**PROBLEM 1**
Repeat the span of the selection whose first words are "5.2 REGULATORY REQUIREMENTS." and whose last words are "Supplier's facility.".
**PROBLEM 2**
Carry the selection on from its last sentence.

**SELECTION**

<<<<

5.2 REGULATORY REQUIREMENTS. Supplier warrants to the Company that no
Product manufactured by Supplier under this Agreement will be adulterated or
misbranded by Supplier within the meaning of the Act, or comparable governmental
regulatory provisions, or within the meaning of any other applicable law in
which the definition of adulteration or misbranding are substantially the same
as those contained in such Acts as such laws are constituted and effective at
the time of such shipment or delivery.
5.3 PRODUCT SPECIFICATIONS. Supplier warrants to the Company that all
Products manufactured by Supplier shall be in strict compliance with the
Specifications; that is, manufactured to print tolerance, dimensional and
material specifications. Supplier's warranty is to the Company only and shall
extend for a period of twelve (12) months after the Products are shipped from
Supplier's facility.

>>>>

**DATA EXTRACT**
<<<<

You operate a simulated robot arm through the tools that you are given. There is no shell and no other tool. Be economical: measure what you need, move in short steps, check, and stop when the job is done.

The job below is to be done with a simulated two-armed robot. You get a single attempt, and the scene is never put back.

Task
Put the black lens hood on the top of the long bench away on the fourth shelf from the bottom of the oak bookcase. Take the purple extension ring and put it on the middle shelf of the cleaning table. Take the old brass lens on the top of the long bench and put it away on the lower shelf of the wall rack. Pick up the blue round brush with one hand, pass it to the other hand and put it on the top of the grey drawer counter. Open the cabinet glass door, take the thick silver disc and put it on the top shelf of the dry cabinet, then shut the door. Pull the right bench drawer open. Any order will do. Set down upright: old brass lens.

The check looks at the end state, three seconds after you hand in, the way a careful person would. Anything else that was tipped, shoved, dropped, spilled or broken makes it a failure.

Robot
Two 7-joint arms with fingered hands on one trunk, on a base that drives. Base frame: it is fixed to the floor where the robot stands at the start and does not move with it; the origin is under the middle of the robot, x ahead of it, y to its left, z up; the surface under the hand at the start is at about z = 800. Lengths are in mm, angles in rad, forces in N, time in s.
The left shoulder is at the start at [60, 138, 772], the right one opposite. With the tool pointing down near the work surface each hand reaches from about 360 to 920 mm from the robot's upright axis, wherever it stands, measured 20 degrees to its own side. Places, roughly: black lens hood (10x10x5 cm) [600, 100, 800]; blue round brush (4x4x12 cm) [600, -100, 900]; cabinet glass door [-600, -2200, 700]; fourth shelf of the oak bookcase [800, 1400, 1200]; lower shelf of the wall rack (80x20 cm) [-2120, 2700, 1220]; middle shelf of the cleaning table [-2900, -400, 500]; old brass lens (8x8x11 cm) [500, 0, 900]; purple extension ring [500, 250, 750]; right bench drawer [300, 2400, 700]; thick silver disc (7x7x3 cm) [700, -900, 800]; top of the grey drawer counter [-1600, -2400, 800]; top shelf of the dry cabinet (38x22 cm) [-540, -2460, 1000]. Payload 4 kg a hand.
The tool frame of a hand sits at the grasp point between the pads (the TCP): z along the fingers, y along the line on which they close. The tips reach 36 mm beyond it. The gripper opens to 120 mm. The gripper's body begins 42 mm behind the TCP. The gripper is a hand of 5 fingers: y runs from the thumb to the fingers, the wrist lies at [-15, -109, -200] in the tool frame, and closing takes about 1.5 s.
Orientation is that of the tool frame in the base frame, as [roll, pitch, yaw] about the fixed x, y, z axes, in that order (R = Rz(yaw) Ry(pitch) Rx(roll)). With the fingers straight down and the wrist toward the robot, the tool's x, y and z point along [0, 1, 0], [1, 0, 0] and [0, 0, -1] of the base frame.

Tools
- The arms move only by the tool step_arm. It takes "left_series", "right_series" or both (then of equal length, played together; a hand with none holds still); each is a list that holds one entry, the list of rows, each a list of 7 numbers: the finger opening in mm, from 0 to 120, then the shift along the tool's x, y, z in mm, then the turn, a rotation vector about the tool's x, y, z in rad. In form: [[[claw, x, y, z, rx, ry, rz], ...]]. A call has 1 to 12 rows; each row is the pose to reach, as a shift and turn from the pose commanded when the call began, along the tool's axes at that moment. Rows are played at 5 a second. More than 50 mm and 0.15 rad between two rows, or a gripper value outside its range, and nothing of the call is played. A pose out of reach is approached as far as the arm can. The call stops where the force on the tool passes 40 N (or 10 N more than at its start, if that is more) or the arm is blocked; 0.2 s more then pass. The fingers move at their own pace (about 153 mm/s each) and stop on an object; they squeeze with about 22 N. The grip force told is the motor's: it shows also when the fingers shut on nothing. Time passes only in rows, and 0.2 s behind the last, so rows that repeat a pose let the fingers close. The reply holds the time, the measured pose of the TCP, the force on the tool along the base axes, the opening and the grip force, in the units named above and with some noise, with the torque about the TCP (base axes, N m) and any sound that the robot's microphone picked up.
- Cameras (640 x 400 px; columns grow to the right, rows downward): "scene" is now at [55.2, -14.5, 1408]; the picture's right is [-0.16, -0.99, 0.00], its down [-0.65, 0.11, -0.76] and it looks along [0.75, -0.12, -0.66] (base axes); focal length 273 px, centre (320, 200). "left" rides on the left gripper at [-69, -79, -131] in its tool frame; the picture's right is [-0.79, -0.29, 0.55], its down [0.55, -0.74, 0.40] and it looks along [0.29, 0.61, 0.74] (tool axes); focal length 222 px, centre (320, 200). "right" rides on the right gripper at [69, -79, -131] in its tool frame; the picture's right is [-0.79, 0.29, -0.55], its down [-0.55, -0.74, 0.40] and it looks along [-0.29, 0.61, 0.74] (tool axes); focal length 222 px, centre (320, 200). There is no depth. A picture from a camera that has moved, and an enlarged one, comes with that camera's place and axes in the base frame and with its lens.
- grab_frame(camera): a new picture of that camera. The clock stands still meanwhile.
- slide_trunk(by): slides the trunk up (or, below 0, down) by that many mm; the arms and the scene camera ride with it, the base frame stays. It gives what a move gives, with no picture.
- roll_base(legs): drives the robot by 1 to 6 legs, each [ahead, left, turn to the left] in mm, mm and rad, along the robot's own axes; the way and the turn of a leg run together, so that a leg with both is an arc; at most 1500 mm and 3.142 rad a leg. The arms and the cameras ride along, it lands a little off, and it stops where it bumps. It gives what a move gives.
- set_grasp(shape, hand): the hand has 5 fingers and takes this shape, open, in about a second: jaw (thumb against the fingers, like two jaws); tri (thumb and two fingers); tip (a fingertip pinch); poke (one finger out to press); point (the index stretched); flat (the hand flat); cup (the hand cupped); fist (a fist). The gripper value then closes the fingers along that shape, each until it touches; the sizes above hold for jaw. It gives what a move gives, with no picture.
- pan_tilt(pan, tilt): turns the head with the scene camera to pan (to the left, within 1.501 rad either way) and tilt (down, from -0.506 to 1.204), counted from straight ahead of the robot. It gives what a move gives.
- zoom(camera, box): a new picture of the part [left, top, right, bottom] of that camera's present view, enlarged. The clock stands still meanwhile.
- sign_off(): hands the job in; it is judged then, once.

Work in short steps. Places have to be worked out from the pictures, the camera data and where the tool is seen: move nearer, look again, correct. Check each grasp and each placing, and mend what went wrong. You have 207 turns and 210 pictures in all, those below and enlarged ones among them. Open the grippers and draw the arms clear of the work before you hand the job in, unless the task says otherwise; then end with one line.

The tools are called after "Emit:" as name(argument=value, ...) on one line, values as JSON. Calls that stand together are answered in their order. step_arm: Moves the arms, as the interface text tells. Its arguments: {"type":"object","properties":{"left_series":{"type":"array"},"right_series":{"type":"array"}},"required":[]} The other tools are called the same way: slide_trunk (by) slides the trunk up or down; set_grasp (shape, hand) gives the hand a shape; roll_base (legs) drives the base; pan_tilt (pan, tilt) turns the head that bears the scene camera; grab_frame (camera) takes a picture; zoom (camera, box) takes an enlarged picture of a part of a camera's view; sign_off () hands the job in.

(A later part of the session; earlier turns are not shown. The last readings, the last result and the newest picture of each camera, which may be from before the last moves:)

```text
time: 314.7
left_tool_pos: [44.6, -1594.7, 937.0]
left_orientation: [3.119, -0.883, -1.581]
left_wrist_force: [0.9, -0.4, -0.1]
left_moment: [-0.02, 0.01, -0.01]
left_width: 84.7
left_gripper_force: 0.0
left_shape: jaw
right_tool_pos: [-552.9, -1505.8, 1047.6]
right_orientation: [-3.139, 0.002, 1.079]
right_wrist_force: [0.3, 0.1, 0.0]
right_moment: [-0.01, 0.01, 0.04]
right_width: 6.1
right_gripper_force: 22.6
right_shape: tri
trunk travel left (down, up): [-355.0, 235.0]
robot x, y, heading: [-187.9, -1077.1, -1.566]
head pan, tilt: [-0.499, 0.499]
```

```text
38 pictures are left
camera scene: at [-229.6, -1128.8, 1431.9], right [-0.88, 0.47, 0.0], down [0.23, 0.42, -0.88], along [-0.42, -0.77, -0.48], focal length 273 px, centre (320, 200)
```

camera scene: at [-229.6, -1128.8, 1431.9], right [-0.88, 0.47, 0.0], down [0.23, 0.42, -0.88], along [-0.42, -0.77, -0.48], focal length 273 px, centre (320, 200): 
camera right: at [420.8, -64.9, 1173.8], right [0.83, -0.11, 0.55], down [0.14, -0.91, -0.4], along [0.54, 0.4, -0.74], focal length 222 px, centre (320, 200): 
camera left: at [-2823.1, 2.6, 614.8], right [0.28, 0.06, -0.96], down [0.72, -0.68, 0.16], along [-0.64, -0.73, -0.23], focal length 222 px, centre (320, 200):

>>>>

**FINAL ANSWER 1**
5.2 REGULATORY REQUIREMENTS. Supplier warrants to the Company that no
Product manufactured by Supplier under this Agreement will be adulterated or
misbranded by Supplier within the meaning of the Act, or comparable governmental
regulatory provisions, or within the meaning of any other applicable law in
which the definition of adulteration or misbranding are substantially the same
as those contained in such Acts as such laws are constituted and effective at
the time of such shipment or delivery.
5.3 PRODUCT SPECIFICATIONS. Supplier warrants to the Company that all
Products manufactured by Supplier shall be in strict compliance with the
Specifications; that is, manufactured to print tolerance, dimensional and
material specifications. Supplier's warranty is to the Company only and shall
extend for a period of twelve (12) months after the Products are shipped from
Supplier's facility.

**FINAL ANSWER 2**
5.4 DISCLAIMER. THE WARRANTIES SET FORTH IN THIS ARTICLE 5 ARE IN LIEU
OF ALL OTHER WARRANTIES, EXPRESS OR IMPLIED, WHICH ARE HEREBY DISCLAIMED AND
EXCLUDED BY SUPPLIER, INCLUDING WITHOUT LIMITATION ANY WARRANTY OF
MERCHANTABILITY OR FITNESS FOR A PARTICULAR PURPOSE OR USE. SUPPLIER'S SOLE
LIABILITY FOR A BREACH OF THE WARRANTIES SET FORTH IN ARTICLE 5 SHALL BE LIMITED
TO THE REPLACEMENT OF ANY DEFECTIVE PRODUCTS OR THE RETURN OF THE PURCHASE PRICE
THEREFOR.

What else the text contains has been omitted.